Objective. Transcribe the full listing exactly, and drop every picture. Give them as a JSON list of strings, one for each line, with blank lines left out.

Material provided.
'''

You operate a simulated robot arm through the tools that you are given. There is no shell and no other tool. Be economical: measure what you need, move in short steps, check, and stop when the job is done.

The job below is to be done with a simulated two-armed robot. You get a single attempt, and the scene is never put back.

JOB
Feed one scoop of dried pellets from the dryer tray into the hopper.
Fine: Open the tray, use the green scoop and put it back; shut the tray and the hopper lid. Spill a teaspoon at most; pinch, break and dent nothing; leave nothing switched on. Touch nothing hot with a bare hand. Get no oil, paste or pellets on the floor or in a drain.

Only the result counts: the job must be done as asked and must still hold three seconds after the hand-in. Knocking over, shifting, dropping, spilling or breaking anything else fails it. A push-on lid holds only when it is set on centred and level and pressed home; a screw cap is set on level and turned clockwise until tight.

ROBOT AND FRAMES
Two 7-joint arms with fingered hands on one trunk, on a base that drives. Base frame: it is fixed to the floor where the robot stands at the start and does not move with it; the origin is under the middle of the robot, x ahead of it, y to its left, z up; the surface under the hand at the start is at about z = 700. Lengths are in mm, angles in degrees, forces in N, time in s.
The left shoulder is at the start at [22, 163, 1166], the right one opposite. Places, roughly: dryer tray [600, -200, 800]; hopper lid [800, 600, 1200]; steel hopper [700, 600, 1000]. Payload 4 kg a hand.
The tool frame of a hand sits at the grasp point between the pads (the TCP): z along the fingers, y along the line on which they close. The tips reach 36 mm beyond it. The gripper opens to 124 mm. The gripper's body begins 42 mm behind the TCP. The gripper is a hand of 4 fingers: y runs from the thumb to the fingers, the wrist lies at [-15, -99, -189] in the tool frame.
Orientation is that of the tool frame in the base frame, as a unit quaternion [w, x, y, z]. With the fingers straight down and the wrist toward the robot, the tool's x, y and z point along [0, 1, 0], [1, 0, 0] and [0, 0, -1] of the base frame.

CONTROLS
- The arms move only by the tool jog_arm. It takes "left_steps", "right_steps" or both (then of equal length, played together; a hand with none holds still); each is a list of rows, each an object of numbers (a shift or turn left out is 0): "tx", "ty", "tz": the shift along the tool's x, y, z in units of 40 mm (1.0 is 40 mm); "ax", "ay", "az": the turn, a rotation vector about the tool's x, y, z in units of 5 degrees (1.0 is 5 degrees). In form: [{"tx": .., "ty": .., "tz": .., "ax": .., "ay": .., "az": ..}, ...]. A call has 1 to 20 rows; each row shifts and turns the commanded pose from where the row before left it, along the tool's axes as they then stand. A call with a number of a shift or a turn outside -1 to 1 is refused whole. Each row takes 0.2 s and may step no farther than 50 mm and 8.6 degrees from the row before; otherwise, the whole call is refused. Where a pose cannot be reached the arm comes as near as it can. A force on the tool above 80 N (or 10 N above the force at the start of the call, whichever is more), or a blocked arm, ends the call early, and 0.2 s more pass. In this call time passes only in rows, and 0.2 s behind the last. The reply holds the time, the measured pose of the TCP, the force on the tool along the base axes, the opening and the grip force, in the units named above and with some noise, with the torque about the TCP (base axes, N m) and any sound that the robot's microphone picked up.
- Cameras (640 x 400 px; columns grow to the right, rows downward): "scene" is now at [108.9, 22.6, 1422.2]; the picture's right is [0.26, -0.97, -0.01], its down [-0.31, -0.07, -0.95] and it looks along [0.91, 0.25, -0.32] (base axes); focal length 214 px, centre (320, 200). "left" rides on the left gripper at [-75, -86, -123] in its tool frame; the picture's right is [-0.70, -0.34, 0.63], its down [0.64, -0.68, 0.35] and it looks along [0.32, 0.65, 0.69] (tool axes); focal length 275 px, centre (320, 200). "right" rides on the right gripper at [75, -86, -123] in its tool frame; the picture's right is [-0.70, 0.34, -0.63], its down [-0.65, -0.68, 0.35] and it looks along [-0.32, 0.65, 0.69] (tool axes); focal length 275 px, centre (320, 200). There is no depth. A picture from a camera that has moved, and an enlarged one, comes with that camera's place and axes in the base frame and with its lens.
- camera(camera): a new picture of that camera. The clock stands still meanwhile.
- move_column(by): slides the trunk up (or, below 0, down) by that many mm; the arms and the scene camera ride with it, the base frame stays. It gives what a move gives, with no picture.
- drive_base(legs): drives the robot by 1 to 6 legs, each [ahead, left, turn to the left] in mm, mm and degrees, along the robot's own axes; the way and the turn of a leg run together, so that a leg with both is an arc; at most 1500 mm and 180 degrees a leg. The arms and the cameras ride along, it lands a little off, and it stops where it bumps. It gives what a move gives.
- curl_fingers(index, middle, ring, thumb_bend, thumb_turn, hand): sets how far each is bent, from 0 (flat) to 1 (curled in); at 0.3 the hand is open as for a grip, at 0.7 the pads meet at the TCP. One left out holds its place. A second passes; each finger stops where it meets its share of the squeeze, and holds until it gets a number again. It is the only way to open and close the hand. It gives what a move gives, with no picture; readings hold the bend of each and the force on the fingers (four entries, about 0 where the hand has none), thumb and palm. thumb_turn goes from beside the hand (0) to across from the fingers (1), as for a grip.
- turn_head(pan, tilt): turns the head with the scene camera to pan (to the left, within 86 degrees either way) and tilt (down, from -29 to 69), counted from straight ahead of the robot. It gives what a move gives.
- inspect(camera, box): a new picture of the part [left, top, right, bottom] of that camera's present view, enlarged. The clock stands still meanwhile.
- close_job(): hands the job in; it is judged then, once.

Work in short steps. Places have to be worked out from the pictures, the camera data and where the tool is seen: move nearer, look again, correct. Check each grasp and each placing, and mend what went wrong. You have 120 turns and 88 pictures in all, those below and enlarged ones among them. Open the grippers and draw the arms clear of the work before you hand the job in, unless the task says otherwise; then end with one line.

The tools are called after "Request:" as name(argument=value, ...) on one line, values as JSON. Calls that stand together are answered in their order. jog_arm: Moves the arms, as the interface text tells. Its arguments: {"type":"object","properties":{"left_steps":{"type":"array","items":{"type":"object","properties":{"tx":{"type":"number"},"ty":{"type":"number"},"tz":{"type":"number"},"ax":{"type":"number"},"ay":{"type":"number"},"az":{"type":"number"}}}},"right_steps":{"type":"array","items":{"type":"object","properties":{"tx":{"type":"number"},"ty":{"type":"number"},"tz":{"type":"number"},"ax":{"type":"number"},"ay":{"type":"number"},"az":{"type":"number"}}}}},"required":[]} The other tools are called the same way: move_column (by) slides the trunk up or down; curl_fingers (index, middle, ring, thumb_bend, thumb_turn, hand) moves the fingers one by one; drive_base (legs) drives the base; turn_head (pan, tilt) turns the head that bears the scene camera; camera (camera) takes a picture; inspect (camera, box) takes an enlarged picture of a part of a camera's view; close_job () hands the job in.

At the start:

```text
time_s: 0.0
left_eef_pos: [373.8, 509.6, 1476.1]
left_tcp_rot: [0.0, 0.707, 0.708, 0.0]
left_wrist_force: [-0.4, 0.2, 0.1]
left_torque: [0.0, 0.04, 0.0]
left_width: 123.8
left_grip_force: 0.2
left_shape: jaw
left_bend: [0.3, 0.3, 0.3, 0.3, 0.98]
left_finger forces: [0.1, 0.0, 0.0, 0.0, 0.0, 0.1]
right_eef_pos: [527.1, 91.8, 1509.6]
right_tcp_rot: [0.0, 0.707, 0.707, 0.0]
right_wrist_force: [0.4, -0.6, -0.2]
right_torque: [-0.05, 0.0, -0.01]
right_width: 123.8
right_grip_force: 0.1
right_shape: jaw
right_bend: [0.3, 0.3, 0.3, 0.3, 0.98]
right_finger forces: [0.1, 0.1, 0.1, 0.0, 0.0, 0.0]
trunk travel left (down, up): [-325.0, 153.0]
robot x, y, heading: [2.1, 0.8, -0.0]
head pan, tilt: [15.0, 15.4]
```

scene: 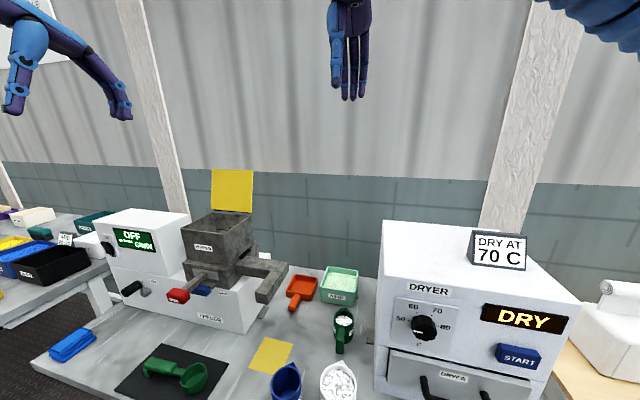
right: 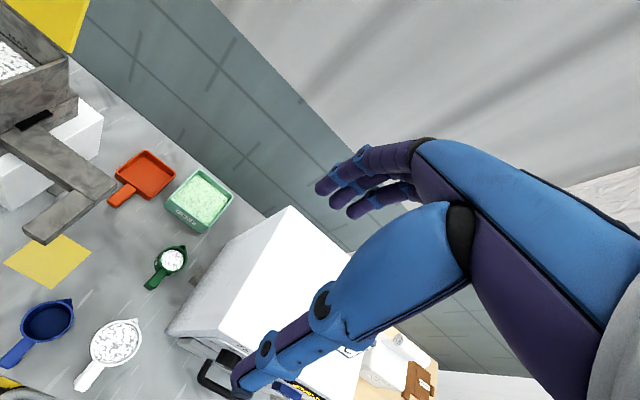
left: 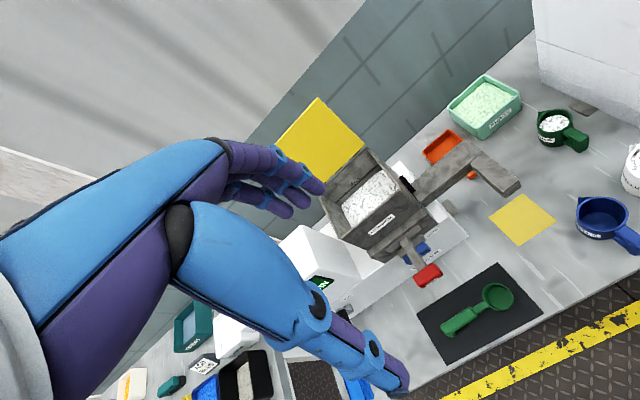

'''

Answer below.
[
  "You operate a simulated robot arm through the tools that you are given. There is no shell and no other tool. Be economical: measure what you need, move in short steps, check, and stop when the job is done.",
  "The job below is to be done with a simulated two-armed robot. You get a single attempt, and the scene is never put back.",
  "JOB",
  "Feed one scoop of dried pellets from the dryer tray into the hopper.",
  "Fine: Open the tray, use the green scoop and put it back; shut the tray and the hopper lid. Spill a teaspoon at most; pinch, break and dent nothing; leave nothing switched on. Touch nothing hot with a bare hand. Get no oil, paste or pellets on the floor or in a drain.",
  "Only the result counts: the job must be done as asked and must still hold three seconds after the hand-in. Knocking over, shifting, dropping, spilling or breaking anything else fails it. A push-on lid holds only when it is set on centred and level and pressed home; a screw cap is set on level and turned clockwise until tight.",
  "ROBOT AND FRAMES",
  "Two 7-joint arms with fingered hands on one trunk, on a base that drives. Base frame: it is fixed to the floor where the robot stands at the start and does not move with it; the origin is under the middle of the robot, x ahead of it, y to its left, z up; the surface under the hand at the start is at about z = 700. Lengths are in mm, angles in degrees, forces in N, time in s.",
  "The left shoulder is at the start at [22, 163, 1166], the right one opposite. Places, roughly: dryer tray [600, -200, 800]; hopper lid [800, 600, 1200]; steel hopper [700, 600, 1000]. Payload 4 kg a hand.",
  "The tool frame of a hand sits at the grasp point between the pads (the TCP): z along the fingers, y along the line on which they close. The tips reach 36 mm beyond it. The gripper opens to 124 mm. The gripper's body begins 42 mm behind the TCP. The gripper is a hand of 4 fingers: y runs from the thumb to the fingers, the wrist lies at [-15, -99, -189] in the tool frame.",
  "Orientation is that of the tool frame in the base frame, as a unit quaternion [w, x, y, z]. With the fingers straight down and the wrist toward the robot, the tool's x, y and z point along [0, 1, 0], [1, 0, 0] and [0, 0, -1] of the base frame.",
  "CONTROLS",
  "- The arms move only by the tool jog_arm. It takes \"left_steps\", \"right_steps\" or both (then of equal length, played together; a hand with none holds still); each is a list of rows, each an object of numbers (a shift or turn left out is 0): \"tx\", \"ty\", \"tz\": the shift along the tool's x, y, z in units of 40 mm (1.0 is 40 mm); \"ax\", \"ay\", \"az\": the turn, a rotation vector about the tool's x, y, z in units of 5 degrees (1.0 is 5 degrees). In form: [{\"tx\": .., \"ty\": .., \"tz\": .., \"ax\": .., \"ay\": .., \"az\": ..}, ...]. A call has 1 to 20 rows; each row shifts and turns the commanded pose from where the row before left it, along the tool's axes as they then stand. A call with a number of a shift or a turn outside -1 to 1 is refused whole. Each row takes 0.2 s and may step no farther than 50 mm and 8.6 degrees from the row before; otherwise, the whole call is refused. Where a pose cannot be reached the arm comes as near as it can. A force on the tool above 80 N (or 10 N above the force at the start of the call, whichever is more), or a blocked arm, ends the call early, and 0.2 s more pass. In this call time passes only in rows, and 0.2 s behind the last. The reply holds the time, the measured pose of the TCP, the force on the tool along the base axes, the opening and the grip force, in the units named above and with some noise, with the torque about the TCP (base axes, N m) and any sound that the robot's microphone picked up.",
  "- Cameras (640 x 400 px; columns grow to the right, rows downward): \"scene\" is now at [108.9, 22.6, 1422.2]; the picture's right is [0.26, -0.97, -0.01], its down [-0.31, -0.07, -0.95] and it looks along [0.91, 0.25, -0.32] (base axes); focal length 214 px, centre (320, 200). \"left\" rides on the left gripper at [-75, -86, -123] in its tool frame; the picture's right is [-0.70, -0.34, 0.63], its down [0.64, -0.68, 0.35] and it looks along [0.32, 0.65, 0.69] (tool axes); focal length 275 px, centre (320, 200). \"right\" rides on the right gripper at [75, -86, -123] in its tool frame; the picture's right is [-0.70, 0.34, -0.63], its down [-0.65, -0.68, 0.35] and it looks along [-0.32, 0.65, 0.69] (tool axes); focal length 275 px, centre (320, 200). There is no depth. A picture from a camera that has moved, and an enlarged one, comes with that camera's place and axes in the base frame and with its lens.",
  "- camera(camera): a new picture of that camera. The clock stands still meanwhile.",
  "- move_column(by): slides the trunk up (or, below 0, down) by that many mm; the arms and the scene camera ride with it, the base frame stays. It gives what a move gives, with no picture.",
  "- drive_base(legs): drives the robot by 1 to 6 legs, each [ahead, left, turn to the left] in mm, mm and degrees, along the robot's own axes; the way and the turn of a leg run together, so that a leg with both is an arc; at most 1500 mm and 180 degrees a leg. The arms and the cameras ride along, it lands a little off, and it stops where it bumps. It gives what a move gives.",
  "- curl_fingers(index, middle, ring, thumb_bend, thumb_turn, hand): sets how far each is bent, from 0 (flat) to 1 (curled in); at 0.3 the hand is open as for a grip, at 0.7 the pads meet at the TCP. One left out holds its place. A second passes; each finger stops where it meets its share of the squeeze, and holds until it gets a number again. It is the only way to open and close the hand. It gives what a move gives, with no picture; readings hold the bend of each and the force on the fingers (four entries, about 0 where the hand has none), thumb and palm. thumb_turn goes from beside the hand (0) to across from the fingers (1), as for a grip.",
  "- turn_head(pan, tilt): turns the head with the scene camera to pan (to the left, within 86 degrees either way) and tilt (down, from -29 to 69), counted from straight ahead of the robot. It gives what a move gives.",
  "- inspect(camera, box): a new picture of the part [left, top, right, bottom] of that camera's present view, enlarged. The clock stands still meanwhile.",
  "- close_job(): hands the job in; it is judged then, once.",
  "Work in short steps. Places have to be worked out from the pictures, the camera data and where the tool is seen: move nearer, look again, correct. Check each grasp and each placing, and mend what went wrong. You have 120 turns and 88 pictures in all, those below and enlarged ones among them. Open the grippers and draw the arms clear of the work before you hand the job in, unless the task says otherwise; then end with one line.",
  "The tools are called after \"Request:\" as name(argument=value, ...) on one line, values as JSON. Calls that stand together are answered in their order. jog_arm: Moves the arms, as the interface text tells. Its arguments: {\"type\":\"object\",\"properties\":{\"left_steps\":{\"type\":\"array\",\"items\":{\"type\":\"object\",\"properties\":{\"tx\":{\"type\":\"number\"},\"ty\":{\"type\":\"number\"},\"tz\":{\"type\":\"number\"},\"ax\":{\"type\":\"number\"},\"ay\":{\"type\":\"number\"},\"az\":{\"type\":\"number\"}}}},\"right_steps\":{\"type\":\"array\",\"items\":{\"type\":\"object\",\"properties\":{\"tx\":{\"type\":\"number\"},\"ty\":{\"type\":\"number\"},\"tz\":{\"type\":\"number\"},\"ax\":{\"type\":\"number\"},\"ay\":{\"type\":\"number\"},\"az\":{\"type\":\"number\"}}}}},\"required\":[]} The other tools are called the same way: move_column (by) slides the trunk up or down; curl_fingers (index, middle, ring, thumb_bend, thumb_turn, hand) moves the fingers one by one; drive_base (legs) drives the base; turn_head (pan, tilt) turns the head that bears the scene camera; camera (camera) takes a picture; inspect (camera, box) takes an enlarged picture of a part of a camera's view; close_job () hands the job in.",
  "At the start:",
  "```text",
  "time_s: 0.0",
  "left_eef_pos: [373.8, 509.6, 1476.1]",
  "left_tcp_rot: [0.0, 0.707, 0.708, 0.0]",
  "left_wrist_force: [-0.4, 0.2, 0.1]",
  "left_torque: [0.0, 0.04, 0.0]",
  "left_width: 123.8",
  "left_grip_force: 0.2",
  "left_shape: jaw",
  "left_bend: [0.3, 0.3, 0.3, 0.3, 0.98]",
  "left_finger forces: [0.1, 0.0, 0.0, 0.0, 0.0, 0.1]",
  "right_eef_pos: [527.1, 91.8, 1509.6]",
  "right_tcp_rot: [0.0, 0.707, 0.707, 0.0]",
  "right_wrist_force: [0.4, -0.6, -0.2]",
  "right_torque: [-0.05, 0.0, -0.01]",
  "right_width: 123.8",
  "right_grip_force: 0.1",
  "right_shape: jaw",
  "right_bend: [0.3, 0.3, 0.3, 0.3, 0.98]",
  "right_finger forces: [0.1, 0.1, 0.1, 0.0, 0.0, 0.0]",
  "trunk travel left (down, up): [-325.0, 153.0]",
  "robot x, y, heading: [2.1, 0.8, -0.0]",
  "head pan, tilt: [15.0, 15.4]",
  "```",
  "scene: ",
  "right: ",
  "left: "
]